“Ever since Genesis decreed ‘thorns and thistles’ as long term punishment for our misbehaviour in the Garden of Eden, weeds have seemed to transcend value judgements, to be ubiquitous and self-evident, as if, like bacteria, they were biological, not a cultural, category”                        

Richard Mabey, Weeds: In Defence of Nature’s Most Unloved Plants

Conventional wisdom suggests Ancient Britain was dominated by dense Hansel and Gretel style forest. But the myth of the dark scary woods is being challenged by new research that suggests large swathes of the landscape supported open ‘savanna like’ grasslands and thorny scrub trees. ‘Scrub’ trees that have become ‘cultural outcasts’. Outcasts because they don’t comply with the economics of agribusiness or the aesthetics of the landowner, ‘Middle England’ or town planner.  Our Hawthorns, Blackthorns, Wild Pears, Goat Willows and so many more beautiful invader species have been forced to the margins. Confined to hedgerows and pockets of land no one wants and described as ‘invasives’ like unwanted immigrants. And yet, these trees and plants create the richest most diverse habitats for birdlife and insects and may offer the best hope of coping with the increasing impacts of climate change. Isabella Tree suggests in Wilding: The return of nature to the British farm, 2018, ‘we have become a nation of gardeners, more interested in exotic flowers than native trees’. 

Here at Ffynnonofi, where I live and work in West Wales, the Hawthorn is one of the defining trees. Described by my Italian friend Hugo as ‘the olive tree of the North’, this hardy species has endured the salty winds that come off the sea for centuries and is at the heart of Celtic mythology. Their twisted and distorted trunks often defy gravity and tell us everything we need to know about the power and direction of the prevailing winds. Their tight foliage provides cover and habitats for numerous species. In late April, the trees become covered in white or pink blossom. It is the sign that spring has turned to summer.  And in late autumn the tree is a mass of red berries providing food for birds. In recent years the berries have become more abundant. This isn’t just due to our warmer summers but the fact there are now less birds to eat them.  According to the RSPB, farmland bird populations have declined by aprox 60% since 1970. The ‘untouched’ berries reflect an increasing confusion in nature as climate change and species loss creates havoc in the hedgerow. To make things worse, current farm subsidies encourage farmers to cut back or ‘tidy up’ the hedgerows. A process described so well by Ben MacDonald and Nicholas Gates in Orchard : A Year in England’s Eden, 2020

‘…the annual October destruction of hedgerows – as nature is given its worst ever haircut – is one of the most senseless acts of vandalism that we, as a nation, have become accustomed to in recent decades. Such destruction continues at large across our country.
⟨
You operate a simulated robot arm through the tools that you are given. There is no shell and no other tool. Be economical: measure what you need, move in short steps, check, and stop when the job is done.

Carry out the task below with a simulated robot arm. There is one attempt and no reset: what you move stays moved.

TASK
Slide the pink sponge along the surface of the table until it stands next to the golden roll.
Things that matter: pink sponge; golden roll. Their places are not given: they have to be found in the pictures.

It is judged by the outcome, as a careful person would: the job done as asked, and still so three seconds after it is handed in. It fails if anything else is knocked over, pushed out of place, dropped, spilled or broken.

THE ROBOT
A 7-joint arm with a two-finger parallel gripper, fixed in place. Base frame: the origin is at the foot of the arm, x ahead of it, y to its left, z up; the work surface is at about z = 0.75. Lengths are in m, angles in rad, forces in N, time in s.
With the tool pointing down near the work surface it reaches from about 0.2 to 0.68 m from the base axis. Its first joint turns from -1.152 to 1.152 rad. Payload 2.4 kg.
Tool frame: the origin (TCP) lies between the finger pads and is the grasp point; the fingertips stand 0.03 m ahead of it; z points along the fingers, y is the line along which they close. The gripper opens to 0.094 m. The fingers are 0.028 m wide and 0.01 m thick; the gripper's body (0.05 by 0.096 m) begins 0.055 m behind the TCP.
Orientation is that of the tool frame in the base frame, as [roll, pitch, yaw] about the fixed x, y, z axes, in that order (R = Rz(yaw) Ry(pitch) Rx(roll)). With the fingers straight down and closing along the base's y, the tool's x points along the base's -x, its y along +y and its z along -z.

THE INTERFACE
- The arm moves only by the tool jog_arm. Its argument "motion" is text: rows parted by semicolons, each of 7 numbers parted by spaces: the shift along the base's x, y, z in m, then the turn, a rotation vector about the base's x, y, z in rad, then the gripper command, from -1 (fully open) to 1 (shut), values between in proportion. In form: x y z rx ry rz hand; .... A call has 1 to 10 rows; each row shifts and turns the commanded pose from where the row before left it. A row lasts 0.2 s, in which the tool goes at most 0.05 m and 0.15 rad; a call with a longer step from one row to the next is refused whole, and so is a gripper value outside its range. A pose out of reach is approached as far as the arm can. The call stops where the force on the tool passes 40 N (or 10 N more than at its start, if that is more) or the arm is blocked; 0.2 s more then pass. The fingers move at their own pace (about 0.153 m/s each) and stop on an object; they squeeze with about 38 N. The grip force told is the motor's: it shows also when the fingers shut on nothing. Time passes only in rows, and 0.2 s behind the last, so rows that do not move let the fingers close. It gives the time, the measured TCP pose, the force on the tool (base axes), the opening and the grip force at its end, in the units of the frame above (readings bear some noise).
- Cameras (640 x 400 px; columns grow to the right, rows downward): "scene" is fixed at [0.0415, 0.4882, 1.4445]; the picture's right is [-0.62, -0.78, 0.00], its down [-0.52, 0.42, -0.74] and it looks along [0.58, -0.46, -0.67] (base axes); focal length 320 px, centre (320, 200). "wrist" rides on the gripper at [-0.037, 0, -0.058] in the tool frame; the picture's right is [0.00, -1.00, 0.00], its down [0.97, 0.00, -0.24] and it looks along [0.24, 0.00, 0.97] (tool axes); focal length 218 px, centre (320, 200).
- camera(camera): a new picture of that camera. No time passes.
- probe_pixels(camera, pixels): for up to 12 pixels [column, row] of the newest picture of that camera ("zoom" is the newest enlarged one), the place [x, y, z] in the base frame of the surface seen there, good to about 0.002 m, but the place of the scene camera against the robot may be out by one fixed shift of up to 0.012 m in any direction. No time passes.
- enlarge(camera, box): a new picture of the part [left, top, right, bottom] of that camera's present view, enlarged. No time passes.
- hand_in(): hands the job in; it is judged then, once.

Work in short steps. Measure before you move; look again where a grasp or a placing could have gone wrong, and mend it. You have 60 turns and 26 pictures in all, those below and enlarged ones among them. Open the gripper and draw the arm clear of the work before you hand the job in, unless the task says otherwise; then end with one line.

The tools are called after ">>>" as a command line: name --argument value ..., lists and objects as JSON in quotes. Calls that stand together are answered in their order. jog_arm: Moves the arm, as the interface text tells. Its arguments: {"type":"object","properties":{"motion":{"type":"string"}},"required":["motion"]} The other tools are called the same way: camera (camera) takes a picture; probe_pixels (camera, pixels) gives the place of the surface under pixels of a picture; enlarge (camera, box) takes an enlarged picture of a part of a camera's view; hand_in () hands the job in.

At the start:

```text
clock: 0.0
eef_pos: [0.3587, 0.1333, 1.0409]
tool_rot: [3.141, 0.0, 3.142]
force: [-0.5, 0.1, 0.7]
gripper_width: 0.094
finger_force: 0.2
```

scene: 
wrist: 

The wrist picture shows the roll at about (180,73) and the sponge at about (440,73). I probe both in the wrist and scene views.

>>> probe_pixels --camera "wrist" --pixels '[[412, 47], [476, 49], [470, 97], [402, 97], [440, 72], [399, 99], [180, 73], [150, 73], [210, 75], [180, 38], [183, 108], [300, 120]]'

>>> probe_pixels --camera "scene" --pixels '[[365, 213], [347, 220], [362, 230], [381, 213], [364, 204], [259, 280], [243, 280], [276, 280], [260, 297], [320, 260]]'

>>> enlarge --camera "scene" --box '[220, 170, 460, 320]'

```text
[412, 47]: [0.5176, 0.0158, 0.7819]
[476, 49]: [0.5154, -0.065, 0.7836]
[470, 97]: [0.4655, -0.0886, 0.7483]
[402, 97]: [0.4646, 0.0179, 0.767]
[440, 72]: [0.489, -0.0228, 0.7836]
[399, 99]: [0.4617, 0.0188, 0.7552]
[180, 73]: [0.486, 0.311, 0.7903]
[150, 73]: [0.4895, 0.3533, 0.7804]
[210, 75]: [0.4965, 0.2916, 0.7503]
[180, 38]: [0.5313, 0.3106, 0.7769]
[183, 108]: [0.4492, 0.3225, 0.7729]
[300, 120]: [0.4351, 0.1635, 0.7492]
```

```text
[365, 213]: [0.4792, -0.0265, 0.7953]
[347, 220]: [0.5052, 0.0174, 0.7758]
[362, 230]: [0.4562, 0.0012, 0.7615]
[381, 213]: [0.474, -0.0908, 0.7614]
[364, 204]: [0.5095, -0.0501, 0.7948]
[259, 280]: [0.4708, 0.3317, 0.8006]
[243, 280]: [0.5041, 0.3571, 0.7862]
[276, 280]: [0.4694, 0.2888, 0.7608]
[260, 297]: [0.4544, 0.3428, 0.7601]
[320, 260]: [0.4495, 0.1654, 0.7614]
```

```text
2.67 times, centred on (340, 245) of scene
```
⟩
In the slashed, stunted metre-high hedgerows that increasingly constitute the norm, bullfinches, warblers, marsh tits need not apply.’  ‘The chilling mathematical hedge-lines we see in most of Britain today are entirely useless to most of our scrub-evolved wildlife’. 

I photographed the Hawthorns to leave a record of this landscape and presented them in a grid to emphasise their wild sculptural forms. Just as the Bechers wanted their work to encourage the preservation of industrial relics, I’m keen to record our natural living architecture whilst it still exists. It’s as much a topographical inventory as it is a pictorial document. I also made a grid of sixteen wild willow trees that thrive in the wetter parts of the lower fields. Something attracts me to these sensuous delicate leaved bog lovers. Maybe it’s because they are regarded as ‘weeds’ by many farmers, or maybe it’s their pale green semi symmetrical round forms that appeal to my minimalist tendencies.

I’m interested in giving significance and a presence to the stuff that culture marginalises, rejects or simply doesn’t notice. Depictions of forests in the European art tradition have often emphasised verticality, denseness or in Thomas Struth’s case, ‘Paradise’ is somewhere far off in exotic rainforests. For me, these scrub trees in West Wales, which light up the hedgerows for a few weeks every year provide a sense of optimism in what is becoming an increasingly meloncholic landscape. Nature has always been in a state of transition but the transition we are now talking about looks increasingly like extinction for many species.